WRITTEN TASK A.
Repeat exactly, and only, the lines below starting at the line that contains "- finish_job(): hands" and ending at the line that contains "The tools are", inclusive of both. Use JSON: a list with one string for each line that is not empty.

DATASET CONTENT.
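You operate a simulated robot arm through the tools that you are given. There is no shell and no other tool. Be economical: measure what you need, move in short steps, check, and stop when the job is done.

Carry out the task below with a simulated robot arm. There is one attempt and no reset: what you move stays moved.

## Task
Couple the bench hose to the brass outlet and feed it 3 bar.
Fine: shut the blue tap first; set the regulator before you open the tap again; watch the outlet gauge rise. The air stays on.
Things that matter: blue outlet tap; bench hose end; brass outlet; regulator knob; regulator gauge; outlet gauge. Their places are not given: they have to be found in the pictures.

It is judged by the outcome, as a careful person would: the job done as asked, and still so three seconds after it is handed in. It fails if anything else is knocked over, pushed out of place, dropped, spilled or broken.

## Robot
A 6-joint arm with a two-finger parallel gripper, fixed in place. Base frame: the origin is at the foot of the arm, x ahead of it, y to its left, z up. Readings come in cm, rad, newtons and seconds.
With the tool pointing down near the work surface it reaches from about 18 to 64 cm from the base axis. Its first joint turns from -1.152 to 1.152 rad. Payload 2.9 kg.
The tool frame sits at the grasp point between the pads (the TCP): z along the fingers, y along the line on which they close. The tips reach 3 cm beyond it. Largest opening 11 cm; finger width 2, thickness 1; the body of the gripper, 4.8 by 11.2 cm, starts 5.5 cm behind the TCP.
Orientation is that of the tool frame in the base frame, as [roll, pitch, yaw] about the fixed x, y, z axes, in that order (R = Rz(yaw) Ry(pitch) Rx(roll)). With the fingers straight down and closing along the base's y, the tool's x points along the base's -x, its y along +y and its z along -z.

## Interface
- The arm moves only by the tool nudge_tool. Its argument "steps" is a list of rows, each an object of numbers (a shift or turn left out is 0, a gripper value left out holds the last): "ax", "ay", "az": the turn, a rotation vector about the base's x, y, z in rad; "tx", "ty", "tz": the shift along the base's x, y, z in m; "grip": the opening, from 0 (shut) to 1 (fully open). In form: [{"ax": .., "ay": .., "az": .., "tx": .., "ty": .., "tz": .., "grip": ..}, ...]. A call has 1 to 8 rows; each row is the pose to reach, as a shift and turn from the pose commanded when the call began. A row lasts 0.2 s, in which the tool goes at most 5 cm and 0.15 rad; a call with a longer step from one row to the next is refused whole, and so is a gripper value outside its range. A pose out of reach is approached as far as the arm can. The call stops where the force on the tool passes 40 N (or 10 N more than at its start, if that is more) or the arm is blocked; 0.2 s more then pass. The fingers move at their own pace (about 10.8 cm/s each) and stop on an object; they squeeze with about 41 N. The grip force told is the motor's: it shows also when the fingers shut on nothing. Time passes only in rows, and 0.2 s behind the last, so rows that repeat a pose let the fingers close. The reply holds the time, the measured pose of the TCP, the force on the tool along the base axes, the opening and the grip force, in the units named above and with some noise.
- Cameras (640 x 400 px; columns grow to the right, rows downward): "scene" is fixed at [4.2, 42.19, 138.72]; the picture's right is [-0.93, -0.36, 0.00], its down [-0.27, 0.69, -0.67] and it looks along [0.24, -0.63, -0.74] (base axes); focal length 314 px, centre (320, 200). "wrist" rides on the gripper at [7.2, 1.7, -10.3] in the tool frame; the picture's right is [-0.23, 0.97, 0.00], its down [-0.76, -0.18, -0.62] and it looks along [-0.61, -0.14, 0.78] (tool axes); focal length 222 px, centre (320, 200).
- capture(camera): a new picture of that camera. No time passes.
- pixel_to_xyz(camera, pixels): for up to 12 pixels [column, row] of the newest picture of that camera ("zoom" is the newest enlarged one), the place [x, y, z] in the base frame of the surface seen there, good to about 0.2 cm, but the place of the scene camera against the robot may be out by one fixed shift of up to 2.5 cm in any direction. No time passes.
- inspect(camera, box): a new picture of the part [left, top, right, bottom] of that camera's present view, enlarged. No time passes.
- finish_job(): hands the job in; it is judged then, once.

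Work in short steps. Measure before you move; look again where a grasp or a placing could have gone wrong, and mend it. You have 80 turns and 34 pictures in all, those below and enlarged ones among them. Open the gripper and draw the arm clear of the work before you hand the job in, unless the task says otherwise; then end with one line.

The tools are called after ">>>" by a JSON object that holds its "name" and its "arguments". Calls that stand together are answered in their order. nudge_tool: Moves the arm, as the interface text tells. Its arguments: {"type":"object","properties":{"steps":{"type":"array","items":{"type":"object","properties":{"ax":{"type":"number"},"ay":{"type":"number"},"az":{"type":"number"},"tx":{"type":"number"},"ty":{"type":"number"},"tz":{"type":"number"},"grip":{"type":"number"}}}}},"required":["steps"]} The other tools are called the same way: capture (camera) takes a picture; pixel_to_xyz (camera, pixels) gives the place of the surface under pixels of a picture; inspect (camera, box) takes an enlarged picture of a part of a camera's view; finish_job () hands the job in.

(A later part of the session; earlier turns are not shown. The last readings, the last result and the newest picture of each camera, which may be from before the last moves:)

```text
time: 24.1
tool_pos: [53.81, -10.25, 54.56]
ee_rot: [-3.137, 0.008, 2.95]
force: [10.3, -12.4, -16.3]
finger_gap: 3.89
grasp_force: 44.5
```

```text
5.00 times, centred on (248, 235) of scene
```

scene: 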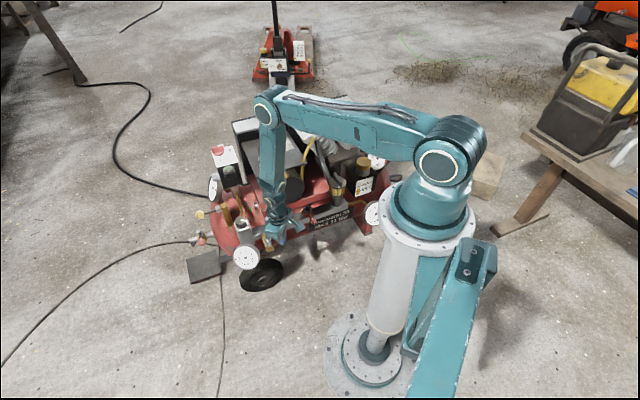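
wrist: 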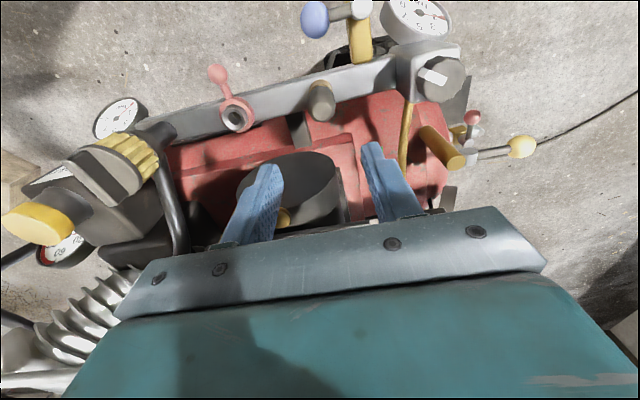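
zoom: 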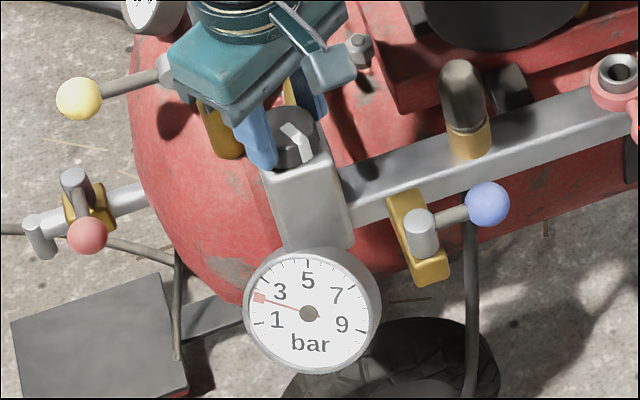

EXCERPT PROVIDED.
I've been tracking a tube of black putrid ooze, a toxic viper slowly slithering 2,000 miles across the belly of America, swallowing all water aquifers, politicians and reason in its path.
The XL Keystone Pipeline.
As Nagini, the murderous snake in the Harry Potter tales, had its master Voldemort, I figured the Keystone XL Pipeline must also have its own dark lords.
And the Dark Lords of the Keystone Pipeline left clear clues: environmental horror, political payouts and the odor of sulphur stronger than explained by the stinking hot tar inside it. I smelled Koch.
David and Charles Koch are each worth $20 billion ( - 12.7 billion), and they're quite certain that's not enough. And so they need the XL Keystone Pipeline.
The XL Keystone will take Canadian tar-sands oil, the filthiest crude on the planet, and suck it down to Texas' Gulf Coast refineries. Alberta's oil-glop reserve, if it can get to the US market, will warm the planet by nearly 0.4 C all by itself.
Why in the world would America pistol-whip Mother Nature to bring oil to Texas? I mean, it's just plain weird to suck heavy tar oil out of Canada to drag it across the entire middle of the USA and import it into the oil-exporting Lone Star State.

WRITTEN TASK B.
Write the next part of the excerpt provided, the one that starts with "I've been tracking".

FINAL ANSWER A.
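[
  "- finish_job(): hands the job in; it is judged then, once.",
  "Work in short steps. Measure before you move; look again where a grasp or a placing could have gone wrong, and mend it. You have 80 turns and 34 pictures in all, those below and enlarged ones among them. Open the gripper and draw the arm clear of the work before you hand the job in, unless the task says otherwise; then end with one line.",
  "The tools are called after \">>>\" by a JSON object that holds its \"name\" and its \"arguments\". Calls that stand together are answered in their order. nudge_tool: Moves the arm, as the interface text tells. Its arguments: {\"type\":\"object\",\"properties\":{\"steps\":{\"type\":\"array\",\"items\":{\"type\":\"object\",\"properties\":{\"ax\":{\"type\":\"number\"},\"ay\":{\"type\":\"number\"},\"az\":{\"type\":\"number\"},\"tx\":{\"type\":\"number\"},\"ty\":{\"type\":\"number\"},\"tz\":{\"type\":\"number\"},\"grip\":{\"type\":\"number\"}}}}},\"required\":[\"steps\"]} The other tools are called the same way: capture (camera) takes a picture; pixel_to_xyz (camera, pixels) gives the place of the surface under pixels of a picture; inspect (camera, box) takes an enlarged picture of a part of a camera's view; finish_job () hands the job in."
]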

FINAL ANSWER B.
Here's where a little lesson in oil chemistry comes in. You can't just throw any old crude oil into an oil refinery. These giant filth factories are actually quite sensitive. The refineries of the Texas Gulf Coast are optimized for heavy crude.
It would cost billions of dollars to rebuild the giant Flint Hills Corpus Christi Refinery, owned by Koch Industries, to use the less-polluting Texas oil drilled nearby.
The Kochs need heavy crude. But the Brothers Koch have a problem. Heavy crude is controlled by a heavy dude -- President Hugo Chavez of Venezuela.
The Koch brothers.
In case you haven't heard, the US Department of Energy now says Venezuela, not Saudi Arabia, has the world's largest petroleum reserve -- including the overwhelming bulk of the planet's heavy crude.
And Chavez is not giving it away. "We are no longer an oil colony, Mr Palast," Chavez told me during one of our meet-ups in Caracas.
He wasn't kidding. Venezuela's export price now averages around $100 ( - 64) a barrel.
So the Kochs have turned their gaze upward -- to Canada, where Alberta oil men are selling their tar-sands gunk for a whopping $33 ( - 21) a barrel less than Chavez's heavy. Do the maths: With 289,000 barrels a day refined at Corpus Christi, switching from Venezuela heavy to Canadian tar could put an extra $3 billion ( - 1.9 billion) a year into the pockets of the Kochs.
However, there's a problem. Between Canada and Houston is the United States. At the moment, there's no pipeline that can take all that cheap crude south. The southbound pipeline network now chokes at Cushing, Oklahoma, which is already blocked with 47 million barrels of crude sitting in storage tanks with nowhere to go.